UCLA Architecture and Urban Design is honored to present its inaugural Distinguished Faculty Award to Sylvia Lavin, who served as Professor and Chair at UCLA AUD from 1996 to 2006, and then as Director of the PhD in Architecture program. Lavin is currently Interim Dean of the Princeton University School of Architecture, which she joined in 2018 as a Professor of the History and Theory of Architecture. She is an accomplished author and curator, with work that explores the limits of architecture across a wide spectrum of historical periods.

The Distinguished Faculty Award celebrates those whose work has shaped the identity, trajectory, and legacy of UCLA Architecture and Urban Design, while extending the influence of the department far beyond the boundaries of the university.

UCLA AUD Chair Mariana Ibañez honored Lavin with the Distinguished Faculty Award on June 9, 2026, as part of AUD’s Rumble60 celebration.
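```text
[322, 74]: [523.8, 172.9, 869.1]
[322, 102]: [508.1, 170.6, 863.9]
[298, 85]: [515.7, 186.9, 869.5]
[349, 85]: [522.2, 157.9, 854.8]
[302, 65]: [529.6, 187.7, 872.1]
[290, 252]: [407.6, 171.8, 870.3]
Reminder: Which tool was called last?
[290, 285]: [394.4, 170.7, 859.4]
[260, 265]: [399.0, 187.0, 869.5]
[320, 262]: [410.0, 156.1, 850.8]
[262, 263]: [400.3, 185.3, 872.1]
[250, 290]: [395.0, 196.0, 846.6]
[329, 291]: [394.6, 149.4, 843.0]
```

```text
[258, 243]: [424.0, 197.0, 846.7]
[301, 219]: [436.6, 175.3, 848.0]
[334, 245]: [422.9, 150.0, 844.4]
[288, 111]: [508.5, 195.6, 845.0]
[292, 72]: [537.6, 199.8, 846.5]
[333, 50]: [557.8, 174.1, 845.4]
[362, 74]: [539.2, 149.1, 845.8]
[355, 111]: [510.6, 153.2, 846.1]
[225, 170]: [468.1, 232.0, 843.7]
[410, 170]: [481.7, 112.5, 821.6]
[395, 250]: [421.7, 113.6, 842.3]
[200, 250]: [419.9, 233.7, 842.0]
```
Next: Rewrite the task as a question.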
Lavin also presented as part of AUD's Rumble60 symposium, "You See LA," on June 9.

"Sylvia led the transformation of AUD into one of the field's most vital centers of critical thought and architectural inquiry," Ibañez said. "Sylvia's scholarship, curatorial work, and criticism have influenced generations of students, educators, and practitioners and helped define the terms of contemporary architectural discourse. Her commitment to rigorous inquiry, critical thinking, and the production of new forms of architectural knowledge helped establish the department as a leading center for architectural experimentation and debate, a legacy that continues to influence AUD today. Her influence continues to resonate through the ideas, institutions, and communities she helped shape."

Lavin is Interim Dean of the Princeton University School of Architecture (SoA). She is the recipient of an Arts and Letters Award in Architecture from the American Academy of Arts and Letters. She is a member of the the Museum of Modern Art’s Committee on Architecture and Design and is Chair of the Program Committee and a member of the Board of Trustees at the Canadian Centre for Architecture.

Lavin's early books include Quatremère de Quincy and the Invention of a Modern Language of Architecture (MIT Press, 1992)—an intellectual history of French eighteenth theories of the origins of architecture—and Form Follows Libido: Architecture and Richard Neutra in a Psychoanalytic Culture (MIT Press, 2005), an exploration into the use of psychoanalysis as a design tool during the mid-20th century. Kissing Architecture (Princeton University Press, 2011) delves into the mutual attraction between architecture and other forms of contemporary art, while Flash in the Pan (AA Publications, 2015), focuses on the tension inherent in architecture’s love for the up-to-date with building’s obligation to endure. Building Amid the Trees, a history of the arboreal infrastructure of American architecture during the 19th century, a Writing Architecture series book (Anyone Corporation with MIT Press), is forthcoming.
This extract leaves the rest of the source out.